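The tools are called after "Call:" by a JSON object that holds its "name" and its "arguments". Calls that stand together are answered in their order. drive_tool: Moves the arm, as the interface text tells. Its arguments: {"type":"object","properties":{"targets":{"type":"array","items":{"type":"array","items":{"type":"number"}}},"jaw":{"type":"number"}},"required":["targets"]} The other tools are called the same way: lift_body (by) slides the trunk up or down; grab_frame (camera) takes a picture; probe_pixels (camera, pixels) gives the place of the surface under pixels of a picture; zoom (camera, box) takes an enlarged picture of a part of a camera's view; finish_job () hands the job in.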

——

# Excerpt to read
RRX: That kind of dovetails into another question I had. Gaelic Storm has a diverse fan base, and I’ve noticed this in local Irish music. I always thought that everybody is an Irish music fan on Saint Patrick’s Day. Do you think that’s what leads to you having a generally diverse audience when it’s not Saint Patrick’s Day?
PM: When I first moved to America, I couldn’t believe how America was embraced Saint Patrick’s Day. I couldn’t believe it, because when we were growing up, it was just, you know, you went to mass and you came home and you had your leg of lamb or a turkey or something. A couple of chickens, and you sit nicely. Small parades; it wasn’t a big deal. You just went to mass and you had your dinner. There’s no shamrocks and shenanigans that came to America and they’re like, what the hell is going on over here?’ I know millions of Irish people moved to America, but it’s amazing how America has embraced that culture and that day. And we’re usually in Chicago for when they make the river green. And it’s insane. Chicago goes absolutely bonkers. I’ve never seen anything like that. I mean, it goes crazy. Does it bring people together? Yeah, it does. And the ironic thing, Liam, is that Saint Patrick wasn’t even Irish, he was from Wales. Maybe that’s the reason why we don’t celebrate it in Ireland as much,
If you think about like, Mexicans don’t celebrate Cinco de Mayo, though they might have a little party. It’s nothing to do with their independence. It’s just being completely misconstrued, you know what I mean? And you see people dressed up as leprechauns and drinking green beer. I mean, what an abomination. Who the hell drinks green beer?
RRX: Right.
PM: Cinco de Mayo is great and whatever else you have. It’s just taking a national identity and going ‘you know what, let’s party.’
RRX: Yeah, we do that a lot. Now you guys have played a lot of shows, like thousands of shows, and it makes you pretty much experts at playing shows because they always say if you do anything for 10,000 hours you have mastery. If you have five hours on a show and thousands of shows like that that’s mastery at some point. How does the schedule that you guys have to kee; how does it compare to the schedule you kept when you really started having a schedule aside from just it being big or smaller.
PM: I think the most we ever did was like 200 shows in a year. You’re just trying to get your foot in the door. But with the travelling and the driving, we cut it down to about. 80 or 90 a year. I think we’re doing 84 shows this year, which is still a lot. But yeah, I think we’re coming in close on 4000 shows now. And the shows are at least two hours, and that’s just the show. That’s not the rehearsals, So the studios, the songwriting and stuff. Like my daughter, she was playing the fiddle, and she quit. She said it’s too hard. But there are the people in the band, there’s 10,000 hours already just in lessons. Do you know what I mean? And there’s the dedication of the parents, like my son plays the piano. And he plays the bassoon. He’s in the local orchestra and my daughter picked up the flute and we’d bring them over to the local youth orchestra. Twenty-three times a week and he’s in the school band and if my son did want to get into music, he already has 10,000 hours before he turns 18. Do you know what I’m trying to say?

——

# Objectives
A - Set down the excerpt to read as it stands from "RRX: Right." to "big or smaller.", and nothing more.
B - Carry the excerpt to read on from its last sentence.

# Outputs by task
A -
RRX: Right.
PM: Cinco de Mayo is great and whatever else you have. It’s just taking a national identity and going ‘you know what, let’s party.’
RRX: Yeah, we do that a lot. Now you guys have played a lot of shows, like thousands of shows, and it makes you pretty much experts at playing shows because they always say if you do anything for 10,000 hours you have mastery. If you have five hours on a show and thousands of shows like that that’s mastery at some point. How does the schedule that you guys have to kee; how does it compare to the schedule you kept when you really started having a schedule aside from just it being big or smaller.

B -
RRX: He’s already there, yeah.
PM: If you become a professional musician, you already have those 10,000 hours under your belt. And you have all the money behind it and the parents dropping you off and picking you up, and then you have the practicing at home and you practice the fiddle, practice the flute. Then you have the guys in the band here. There’s, you know, ‘practice the bagpipes.’Where the hell do you practice the bagpipes, in the basement? No, he was in his parents’ back garden. Cause it was so noisy, it was decades of experience, and that’s before you even get on the stage. And then you have 26 years full time travelling so you do become an expert. It’s like, ‘look, I’m just so stupid.’ You’re either a good plumber or you’re a bad plumber. There’s nothing worse than a bad plumber. And when you find a good plumber, you hang on to the good plumber. Because that plumber knows what he’s doing. I got on the phone and they fix it in 5 10 minutes because they know what they’re doing, And to compare two rules together, I think we know what we’re doing. And then we just said, ‘You know, we’re a mid-scale size band and when we went on tour with Zach Broan last year, that’s a whole different level altogether.’ There’s just different levels. Like Zach Broome; we were playing arenas and football stadiums and like ‘what the hell’s going on here?’ and the sheer magnitude of what they were doing and that’s Zach Brom, and then you see Taylor Swift, you’re like ‘what in the worm is going on here?’ Decades of experience and decades of practice and it put it all together and you just do it. We are literally road warriors.
RRX: So for people who’ve seen the Titanic, Gaelic Storm was the Irish band that kept playing as the ship went down. So how did that come about for you?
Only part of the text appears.